## EXERCISE TASK
Copy the data precisely, keeping every character.

## DATA BLOCK
* * * * *

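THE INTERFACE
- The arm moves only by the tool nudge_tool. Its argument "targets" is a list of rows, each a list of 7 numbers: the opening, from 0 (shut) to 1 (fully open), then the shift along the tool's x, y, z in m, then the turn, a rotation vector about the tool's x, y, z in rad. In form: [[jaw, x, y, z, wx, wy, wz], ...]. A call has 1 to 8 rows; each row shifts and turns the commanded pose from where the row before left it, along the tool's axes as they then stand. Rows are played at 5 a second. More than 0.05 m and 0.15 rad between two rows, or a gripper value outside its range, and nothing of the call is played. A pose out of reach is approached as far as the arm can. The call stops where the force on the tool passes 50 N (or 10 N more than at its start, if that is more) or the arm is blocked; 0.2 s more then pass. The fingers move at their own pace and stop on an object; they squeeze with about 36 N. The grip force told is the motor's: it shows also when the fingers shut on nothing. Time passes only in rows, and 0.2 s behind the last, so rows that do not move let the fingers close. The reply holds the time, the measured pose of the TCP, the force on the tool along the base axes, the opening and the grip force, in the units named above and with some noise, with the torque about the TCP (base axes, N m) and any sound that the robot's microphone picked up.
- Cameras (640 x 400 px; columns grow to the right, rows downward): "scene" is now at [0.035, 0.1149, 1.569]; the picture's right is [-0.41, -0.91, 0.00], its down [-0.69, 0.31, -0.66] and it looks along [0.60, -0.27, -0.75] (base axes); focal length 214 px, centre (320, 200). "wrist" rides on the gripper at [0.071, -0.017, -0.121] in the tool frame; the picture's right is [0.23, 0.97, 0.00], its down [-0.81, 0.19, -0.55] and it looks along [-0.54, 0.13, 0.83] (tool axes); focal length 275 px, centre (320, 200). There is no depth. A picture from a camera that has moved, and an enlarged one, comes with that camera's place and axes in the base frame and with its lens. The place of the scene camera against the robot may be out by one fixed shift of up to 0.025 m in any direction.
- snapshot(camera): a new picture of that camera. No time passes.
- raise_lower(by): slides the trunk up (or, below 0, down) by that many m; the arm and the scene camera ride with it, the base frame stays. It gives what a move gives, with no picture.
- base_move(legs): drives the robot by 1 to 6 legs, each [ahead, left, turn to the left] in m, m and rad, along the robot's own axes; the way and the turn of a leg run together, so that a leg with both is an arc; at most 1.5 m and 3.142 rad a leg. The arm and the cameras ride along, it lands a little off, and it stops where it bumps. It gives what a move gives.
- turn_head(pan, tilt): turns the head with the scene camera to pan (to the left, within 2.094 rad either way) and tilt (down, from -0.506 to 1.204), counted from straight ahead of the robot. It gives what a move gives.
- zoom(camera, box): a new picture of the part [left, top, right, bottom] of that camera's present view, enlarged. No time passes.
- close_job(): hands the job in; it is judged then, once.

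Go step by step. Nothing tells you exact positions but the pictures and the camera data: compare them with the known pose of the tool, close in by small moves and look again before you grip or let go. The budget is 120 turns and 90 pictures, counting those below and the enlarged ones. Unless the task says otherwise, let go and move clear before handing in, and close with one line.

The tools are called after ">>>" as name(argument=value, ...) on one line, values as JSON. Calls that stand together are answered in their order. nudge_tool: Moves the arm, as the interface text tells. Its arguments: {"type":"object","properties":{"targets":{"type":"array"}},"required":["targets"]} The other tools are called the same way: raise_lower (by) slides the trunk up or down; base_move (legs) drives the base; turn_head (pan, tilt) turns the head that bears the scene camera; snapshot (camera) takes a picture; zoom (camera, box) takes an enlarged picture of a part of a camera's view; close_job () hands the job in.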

* * * * *

## FULL RESPONSE
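THE INTERFACE
- The arm moves only by the tool nudge_tool. Its argument "targets" is a list of rows, each a list of 7 numbers: the opening, from 0 (shut) to 1 (fully open), then the shift along the tool's x, y, z in m, then the turn, a rotation vector about the tool's x, y, z in rad. In form: [[jaw, x, y, z, wx, wy, wz], ...]. A call has 1 to 8 rows; each row shifts and turns the commanded pose from where the row before left it, along the tool's axes as they then stand. Rows are played at 5 a second. More than 0.05 m and 0.15 rad between two rows, or a gripper value outside its range, and nothing of the call is played. A pose out of reach is approached as far as the arm can. The call stops where the force on the tool passes 50 N (or 10 N more than at its start, if that is more) or the arm is blocked; 0.2 s more then pass. The fingers move at their own pace and stop on an object; they squeeze with about 36 N. The grip force told is the motor's: it shows also when the fingers shut on nothing. Time passes only in rows, and 0.2 s behind the last, so rows that do not move let the fingers close. The reply holds the time, the measured pose of the TCP, the force on the tool along the base axes, the opening and the grip force, in the units named above and with some noise, with the torque about the TCP (base axes, N m) and any sound that the robot's microphone picked up.
- Cameras (640 x 400 px; columns grow to the right, rows downward): "scene" is now at [0.035, 0.1149, 1.569]; the picture's right is [-0.41, -0.91, 0.00], its down [-0.69, 0.31, -0.66] and it looks along [0.60, -0.27, -0.75] (base axes); focal length 214 px, centre (320, 200). "wrist" rides on the gripper at [0.071, -0.017, -0.121] in the tool frame; the picture's right is [0.23, 0.97, 0.00], its down [-0.81, 0.19, -0.55] and it looks along [-0.54, 0.13, 0.83] (tool axes); focal length 275 px, centre (320, 200). There is no depth. A picture from a camera that has moved, and an enlarged one, comes with that camera's place and axes in the base frame and with its lens. The place of the scene camera against the robot may be out by one fixed shift of up to 0.025 m in any direction.
- snapshot(camera): a new picture of that camera. No time passes.
- raise_lower(by): slides the trunk up (or, below 0, down) by that many m; the arm and the scene camera ride with it, the base frame stays. It gives what a move gives, with no picture.
- base_move(legs): drives the robot by 1 to 6 legs, each [ahead, left, turn to the left] in m, m and rad, along the robot's own axes; the way and the turn of a leg run together, so that a leg with both is an arc; at most 1.5 m and 3.142 rad a leg. The arm and the cameras ride along, it lands a little off, and it stops where it bumps. It gives what a move gives.
- turn_head(pan, tilt): turns the head with the scene camera to pan (to the left, within 2.094 rad either way) and tilt (down, from -0.506 to 1.204), counted from straight ahead of the robot. It gives what a move gives.
- zoom(camera, box): a new picture of the part [left, top, right, bottom] of that camera's present view, enlarged. No time passes.
- close_job(): hands the job in; it is judged then, once.

Go step by step. Nothing tells you exact positions but the pictures and the camera data: compare them with the known pose of the tool, close in by small moves and look again before you grip or let go. The budget is 120 turns and 90 pictures, counting those below and the enlarged ones. Unless the task says otherwise, let go and move clear before handing in, and close with one line.

The tools are called after ">>>" as name(argument=value, ...) on one line, values as JSON. Calls that stand together are answered in their order. nudge_tool: Moves the arm, as the interface text tells. Its arguments: {"type":"object","properties":{"targets":{"type":"array"}},"required":["targets"]} The other tools are called the same way: raise_lower (by) slides the trunk up or down; base_move (legs) drives the base; turn_head (pan, tilt) turns the head that bears the scene camera; snapshot (camera) takes a picture; zoom (camera, box) takes an enlarged picture of a part of a camera's view; close_job () hands the job in.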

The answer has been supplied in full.